This is a question I have asked myself a lot over the years. Science has clearly been used as the foundation to give the discipline an air of respectability. Science is the validity information that everyone requests. Science is the check point everyone uses to determine whether a measure has been constructed correctly. Science is the on-going basis that we use determine the continued relevance of a proposed psychological tool or solution.
But how much of this discipline is really underpinned by science? In other blogs, I have discussed the issue of ipsative testing. This was, in part, to show that it is often not science but marketing that drives the discipline. These ‘gimmicks’ are used to position and sell products independent of science. Moreover, practitioners often go for the most palatable option independent of what is actually scientific.
An example is the use of multi-method measurement used to measure competencies in assessment centres. The idea that these measures will neatly cluster into groups has long been disputed. I quote my colleague Duncan Jackson (from another forum) on this matter:
“I agree that ACs can provide useful information, however, I think that the value of this information becomes masked when we start trying to use competencies (aka dimensions) scored *across* exercises. It has long been suggested that scoring dimensions in this manner is not the best way to use AC data (since Sackett & Dreher, 1982), yet, in practice, it continues to be the norm…there have been a number of studies that have applied mixed dimension AND exercise factors (also referred to as ‘Frankencentres’). The problem here is a) whether the dimension scores, in and of themselves, are internally consistent, b) whether the mixed model is parsimonious, and c) whether dimensions add explanatory variance over-and-above exercises”.
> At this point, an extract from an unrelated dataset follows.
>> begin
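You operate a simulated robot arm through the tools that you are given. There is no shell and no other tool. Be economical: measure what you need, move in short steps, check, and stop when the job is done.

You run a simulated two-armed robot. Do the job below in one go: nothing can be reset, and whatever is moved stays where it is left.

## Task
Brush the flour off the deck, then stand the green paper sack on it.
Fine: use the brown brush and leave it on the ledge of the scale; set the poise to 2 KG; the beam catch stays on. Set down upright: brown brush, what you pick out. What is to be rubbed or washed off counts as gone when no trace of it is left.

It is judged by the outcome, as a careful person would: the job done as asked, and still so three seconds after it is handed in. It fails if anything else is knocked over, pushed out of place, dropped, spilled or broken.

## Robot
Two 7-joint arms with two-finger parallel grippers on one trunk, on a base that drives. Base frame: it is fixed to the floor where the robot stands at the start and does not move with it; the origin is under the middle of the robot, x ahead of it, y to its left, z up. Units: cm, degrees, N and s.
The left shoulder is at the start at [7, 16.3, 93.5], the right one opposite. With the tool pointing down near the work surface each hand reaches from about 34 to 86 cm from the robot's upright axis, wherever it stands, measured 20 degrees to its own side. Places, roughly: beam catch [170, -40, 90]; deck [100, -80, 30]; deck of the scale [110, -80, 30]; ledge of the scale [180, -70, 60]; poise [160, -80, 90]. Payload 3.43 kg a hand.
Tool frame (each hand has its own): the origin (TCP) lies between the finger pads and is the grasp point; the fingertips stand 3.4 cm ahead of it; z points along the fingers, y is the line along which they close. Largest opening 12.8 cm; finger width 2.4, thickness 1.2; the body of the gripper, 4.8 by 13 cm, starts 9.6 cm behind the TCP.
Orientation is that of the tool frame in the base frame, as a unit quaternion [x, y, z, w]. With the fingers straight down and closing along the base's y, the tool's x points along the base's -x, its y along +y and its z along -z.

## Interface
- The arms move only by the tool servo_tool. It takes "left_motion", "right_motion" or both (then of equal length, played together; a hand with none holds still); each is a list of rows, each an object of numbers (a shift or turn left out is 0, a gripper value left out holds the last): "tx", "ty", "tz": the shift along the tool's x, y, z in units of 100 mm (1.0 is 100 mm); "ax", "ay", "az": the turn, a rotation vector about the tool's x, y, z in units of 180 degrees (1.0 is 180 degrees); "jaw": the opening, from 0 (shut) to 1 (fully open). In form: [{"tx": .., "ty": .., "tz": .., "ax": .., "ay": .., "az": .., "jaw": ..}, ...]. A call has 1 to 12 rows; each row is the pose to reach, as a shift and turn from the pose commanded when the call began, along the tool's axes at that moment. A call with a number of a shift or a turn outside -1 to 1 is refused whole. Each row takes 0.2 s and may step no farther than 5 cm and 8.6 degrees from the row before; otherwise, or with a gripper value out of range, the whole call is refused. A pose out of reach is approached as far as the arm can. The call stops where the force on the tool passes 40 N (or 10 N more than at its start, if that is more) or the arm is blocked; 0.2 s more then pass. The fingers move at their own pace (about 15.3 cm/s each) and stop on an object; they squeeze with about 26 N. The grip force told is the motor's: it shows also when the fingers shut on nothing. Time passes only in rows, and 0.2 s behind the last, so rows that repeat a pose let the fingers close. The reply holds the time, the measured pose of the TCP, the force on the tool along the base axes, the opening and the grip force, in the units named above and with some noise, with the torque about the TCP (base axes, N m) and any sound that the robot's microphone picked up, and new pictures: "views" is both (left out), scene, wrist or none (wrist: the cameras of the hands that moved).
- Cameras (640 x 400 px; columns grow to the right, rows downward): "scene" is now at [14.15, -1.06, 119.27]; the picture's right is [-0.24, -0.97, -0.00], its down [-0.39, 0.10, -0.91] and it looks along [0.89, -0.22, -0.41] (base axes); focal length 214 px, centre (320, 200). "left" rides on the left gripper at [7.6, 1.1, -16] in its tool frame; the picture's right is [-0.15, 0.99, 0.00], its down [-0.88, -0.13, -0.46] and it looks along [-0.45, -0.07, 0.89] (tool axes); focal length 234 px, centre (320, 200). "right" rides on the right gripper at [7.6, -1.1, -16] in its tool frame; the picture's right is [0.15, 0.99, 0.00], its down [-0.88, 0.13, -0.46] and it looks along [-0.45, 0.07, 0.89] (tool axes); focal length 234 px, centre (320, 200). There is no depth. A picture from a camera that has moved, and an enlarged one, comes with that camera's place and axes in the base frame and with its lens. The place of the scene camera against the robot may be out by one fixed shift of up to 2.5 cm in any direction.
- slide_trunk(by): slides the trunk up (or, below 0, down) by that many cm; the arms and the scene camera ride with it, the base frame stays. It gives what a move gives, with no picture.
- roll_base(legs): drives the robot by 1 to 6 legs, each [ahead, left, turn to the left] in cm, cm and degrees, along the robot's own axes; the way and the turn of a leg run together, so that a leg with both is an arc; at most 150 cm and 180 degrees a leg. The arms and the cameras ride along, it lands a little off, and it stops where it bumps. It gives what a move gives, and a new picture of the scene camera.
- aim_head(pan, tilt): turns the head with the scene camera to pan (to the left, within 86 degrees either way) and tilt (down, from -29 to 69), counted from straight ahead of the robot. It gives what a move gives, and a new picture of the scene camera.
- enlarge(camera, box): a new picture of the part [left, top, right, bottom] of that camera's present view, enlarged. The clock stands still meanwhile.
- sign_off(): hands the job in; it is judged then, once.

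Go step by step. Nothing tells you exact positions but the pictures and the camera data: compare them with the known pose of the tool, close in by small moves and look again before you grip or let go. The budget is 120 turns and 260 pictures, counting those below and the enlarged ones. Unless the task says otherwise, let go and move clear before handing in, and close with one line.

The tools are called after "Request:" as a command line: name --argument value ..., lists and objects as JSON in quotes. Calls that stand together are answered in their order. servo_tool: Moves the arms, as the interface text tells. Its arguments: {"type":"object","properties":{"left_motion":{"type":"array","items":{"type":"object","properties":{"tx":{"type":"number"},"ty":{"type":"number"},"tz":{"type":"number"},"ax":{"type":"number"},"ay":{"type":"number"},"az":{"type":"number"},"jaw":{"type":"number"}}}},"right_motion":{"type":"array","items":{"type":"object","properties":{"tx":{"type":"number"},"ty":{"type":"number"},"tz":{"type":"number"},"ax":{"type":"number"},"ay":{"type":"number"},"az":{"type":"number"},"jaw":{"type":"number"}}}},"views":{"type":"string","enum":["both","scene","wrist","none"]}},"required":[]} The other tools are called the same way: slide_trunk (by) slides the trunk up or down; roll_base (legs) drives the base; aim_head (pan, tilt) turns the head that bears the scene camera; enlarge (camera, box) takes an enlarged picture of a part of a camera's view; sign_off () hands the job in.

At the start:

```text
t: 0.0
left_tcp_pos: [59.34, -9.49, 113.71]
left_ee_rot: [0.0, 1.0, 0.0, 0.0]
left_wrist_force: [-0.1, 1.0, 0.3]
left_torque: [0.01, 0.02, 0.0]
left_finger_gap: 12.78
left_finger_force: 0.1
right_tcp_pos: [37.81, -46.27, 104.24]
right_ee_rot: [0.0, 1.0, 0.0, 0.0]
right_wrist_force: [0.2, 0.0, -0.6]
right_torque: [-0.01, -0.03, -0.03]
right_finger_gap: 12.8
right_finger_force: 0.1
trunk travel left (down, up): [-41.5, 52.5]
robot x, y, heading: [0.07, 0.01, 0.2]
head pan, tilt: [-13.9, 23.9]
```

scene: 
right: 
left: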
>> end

The literature is clear that most assessment centres do not measure what they purport to. This does not mean that it cannot be done as I have seen data from a leadership consultancy here in the UK that does indicate that it is possible if well designed. The fact remains that for most practitioners, mis-measurement in assessment centres is the norm. Science, it appears, remains the poor cousin to commercial drivers.
Baron, H. & Janman, K. (1996). Fairness in the assessment centre. In C. L. Cooper & I. T. Robertson (Eds.), International Review of Industrial and Organizational Psychology, Vol. 11, (pp. 61 – 113). Chichester: John Wiley and Sons.
Lievens, F. & Klimoski, R. J. (2001). Understanding the assessment center process: Where are we now? In C. L. Cooper & I. T. Robertson (Eds.), International Review of Industrial and Organizational Psychology, Vol. 16, (pp. 245-286). Chichester: John Wiley and Sons.
Lievens’ research tends to be focused on traditional ACs. Alternatives have been suggested because of construct validity problems. For a critique and study of this heavily debated issue see:
Lance, C. E., Lambert, T. A., Gewin, A. G., Lievens, F., & Conway, J. M. (2004). Revised estimates of dimension and exercise variance components in assessment center post exercise dimension ratings. Journal of Applied Psychology, 89, 377-385.